:: Written exercise ::
Return the listing below word for word.

· · · ·

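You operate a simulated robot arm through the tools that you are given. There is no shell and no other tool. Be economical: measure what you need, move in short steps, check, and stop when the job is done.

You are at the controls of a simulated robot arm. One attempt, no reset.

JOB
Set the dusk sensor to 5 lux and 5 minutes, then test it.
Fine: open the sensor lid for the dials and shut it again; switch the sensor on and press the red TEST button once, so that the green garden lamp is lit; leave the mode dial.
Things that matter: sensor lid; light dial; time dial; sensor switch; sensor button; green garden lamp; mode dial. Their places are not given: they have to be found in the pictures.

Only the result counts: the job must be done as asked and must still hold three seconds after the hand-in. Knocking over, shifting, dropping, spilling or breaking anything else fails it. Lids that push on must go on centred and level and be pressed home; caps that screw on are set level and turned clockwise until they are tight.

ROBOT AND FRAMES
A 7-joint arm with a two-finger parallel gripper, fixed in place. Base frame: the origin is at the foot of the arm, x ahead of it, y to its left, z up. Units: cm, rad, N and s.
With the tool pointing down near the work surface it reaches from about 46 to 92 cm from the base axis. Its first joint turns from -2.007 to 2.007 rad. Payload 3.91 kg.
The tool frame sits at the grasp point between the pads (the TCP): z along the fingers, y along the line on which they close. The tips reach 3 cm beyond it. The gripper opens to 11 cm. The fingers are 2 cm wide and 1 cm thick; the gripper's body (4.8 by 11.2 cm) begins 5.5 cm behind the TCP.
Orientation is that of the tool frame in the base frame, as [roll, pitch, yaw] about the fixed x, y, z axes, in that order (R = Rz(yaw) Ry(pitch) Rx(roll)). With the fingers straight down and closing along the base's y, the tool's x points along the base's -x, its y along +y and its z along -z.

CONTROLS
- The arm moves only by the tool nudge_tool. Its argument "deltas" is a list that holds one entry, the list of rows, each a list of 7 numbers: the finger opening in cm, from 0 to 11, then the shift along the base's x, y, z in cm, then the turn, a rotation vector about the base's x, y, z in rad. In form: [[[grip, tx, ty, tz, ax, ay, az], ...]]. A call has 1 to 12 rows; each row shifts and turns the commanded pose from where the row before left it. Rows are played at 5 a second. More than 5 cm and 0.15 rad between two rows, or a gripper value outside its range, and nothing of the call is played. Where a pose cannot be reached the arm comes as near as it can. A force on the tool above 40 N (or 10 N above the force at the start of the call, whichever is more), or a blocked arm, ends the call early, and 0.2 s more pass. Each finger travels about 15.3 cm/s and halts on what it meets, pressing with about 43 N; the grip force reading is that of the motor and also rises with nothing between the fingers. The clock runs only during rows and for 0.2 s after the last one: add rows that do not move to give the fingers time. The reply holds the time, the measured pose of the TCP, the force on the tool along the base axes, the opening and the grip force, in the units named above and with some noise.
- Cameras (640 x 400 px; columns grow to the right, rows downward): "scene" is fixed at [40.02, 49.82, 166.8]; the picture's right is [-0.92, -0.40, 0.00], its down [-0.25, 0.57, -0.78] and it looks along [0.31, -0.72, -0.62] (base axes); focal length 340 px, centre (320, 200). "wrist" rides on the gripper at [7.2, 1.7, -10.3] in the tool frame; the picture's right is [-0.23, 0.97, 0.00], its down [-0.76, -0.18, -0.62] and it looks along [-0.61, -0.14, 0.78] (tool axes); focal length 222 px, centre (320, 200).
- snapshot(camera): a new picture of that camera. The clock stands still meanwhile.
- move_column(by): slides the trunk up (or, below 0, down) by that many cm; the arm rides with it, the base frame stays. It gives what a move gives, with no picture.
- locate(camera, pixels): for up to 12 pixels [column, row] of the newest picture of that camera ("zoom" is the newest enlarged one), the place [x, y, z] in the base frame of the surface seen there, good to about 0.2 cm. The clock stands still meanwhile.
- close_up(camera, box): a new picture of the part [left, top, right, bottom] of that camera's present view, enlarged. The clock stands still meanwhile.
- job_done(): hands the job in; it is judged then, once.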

· · · ·

:: Written response ::
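You operate a simulated robot arm through the tools that you are given. There is no shell and no other tool. Be economical: measure what you need, move in short steps, check, and stop when the job is done.

You are at the controls of a simulated robot arm. One attempt, no reset.

JOB
Set the dusk sensor to 5 lux and 5 minutes, then test it.
Fine: open the sensor lid for the dials and shut it again; switch the sensor on and press the red TEST button once, so that the green garden lamp is lit; leave the mode dial.
Things that matter: sensor lid; light dial; time dial; sensor switch; sensor button; green garden lamp; mode dial. Their places are not given: they have to be found in the pictures.

Only the result counts: the job must be done as asked and must still hold three seconds after the hand-in. Knocking over, shifting, dropping, spilling or breaking anything else fails it. Lids that push on must go on centred and level and be pressed home; caps that screw on are set level and turned clockwise until they are tight.

ROBOT AND FRAMES
A 7-joint arm with a two-finger parallel gripper, fixed in place. Base frame: the origin is at the foot of the arm, x ahead of it, y to its left, z up. Units: cm, rad, N and s.
With the tool pointing down near the work surface it reaches from about 46 to 92 cm from the base axis. Its first joint turns from -2.007 to 2.007 rad. Payload 3.91 kg.
The tool frame sits at the grasp point between the pads (the TCP): z along the fingers, y along the line on which they close. The tips reach 3 cm beyond it. The gripper opens to 11 cm. The fingers are 2 cm wide and 1 cm thick; the gripper's body (4.8 by 11.2 cm) begins 5.5 cm behind the TCP.
Orientation is that of the tool frame in the base frame, as [roll, pitch, yaw] about the fixed x, y, z axes, in that order (R = Rz(yaw) Ry(pitch) Rx(roll)). With the fingers straight down and closing along the base's y, the tool's x points along the base's -x, its y along +y and its z along -z.

CONTROLS
- The arm moves only by the tool nudge_tool. Its argument "deltas" is a list that holds one entry, the list of rows, each a list of 7 numbers: the finger opening in cm, from 0 to 11, then the shift along the base's x, y, z in cm, then the turn, a rotation vector about the base's x, y, z in rad. In form: [[[grip, tx, ty, tz, ax, ay, az], ...]]. A call has 1 to 12 rows; each row shifts and turns the commanded pose from where the row before left it. Rows are played at 5 a second. More than 5 cm and 0.15 rad between two rows, or a gripper value outside its range, and nothing of the call is played. Where a pose cannot be reached the arm comes as near as it can. A force on the tool above 40 N (or 10 N above the force at the start of the call, whichever is more), or a blocked arm, ends the call early, and 0.2 s more pass. Each finger travels about 15.3 cm/s and halts on what it meets, pressing with about 43 N; the grip force reading is that of the motor and also rises with nothing between the fingers. The clock runs only during rows and for 0.2 s after the last one: add rows that do not move to give the fingers time. The reply holds the time, the measured pose of the TCP, the force on the tool along the base axes, the opening and the grip force, in the units named above and with some noise.
- Cameras (640 x 400 px; columns grow to the right, rows downward): "scene" is fixed at [40.02, 49.82, 166.8]; the picture's right is [-0.92, -0.40, 0.00], its down [-0.25, 0.57, -0.78] and it looks along [0.31, -0.72, -0.62] (base axes); focal length 340 px, centre (320, 200). "wrist" rides on the gripper at [7.2, 1.7, -10.3] in the tool frame; the picture's right is [-0.23, 0.97, 0.00], its down [-0.76, -0.18, -0.62] and it looks along [-0.61, -0.14, 0.78] (tool axes); focal length 222 px, centre (320, 200).
- snapshot(camera): a new picture of that camera. The clock stands still meanwhile.
- move_column(by): slides the trunk up (or, below 0, down) by that many cm; the arm rides with it, the base frame stays. It gives what a move gives, with no picture.
- locate(camera, pixels): for up to 12 pixels [column, row] of the newest picture of that camera ("zoom" is the newest enlarged one), the place [x, y, z] in the base frame of the surface seen there, good to about 0.2 cm. The clock stands still meanwhile.
- close_up(camera, box): a new picture of the part [left, top, right, bottom] of that camera's present view, enlarged. The clock stands still meanwhile.
- job_done(): hands the job in; it is judged then, once.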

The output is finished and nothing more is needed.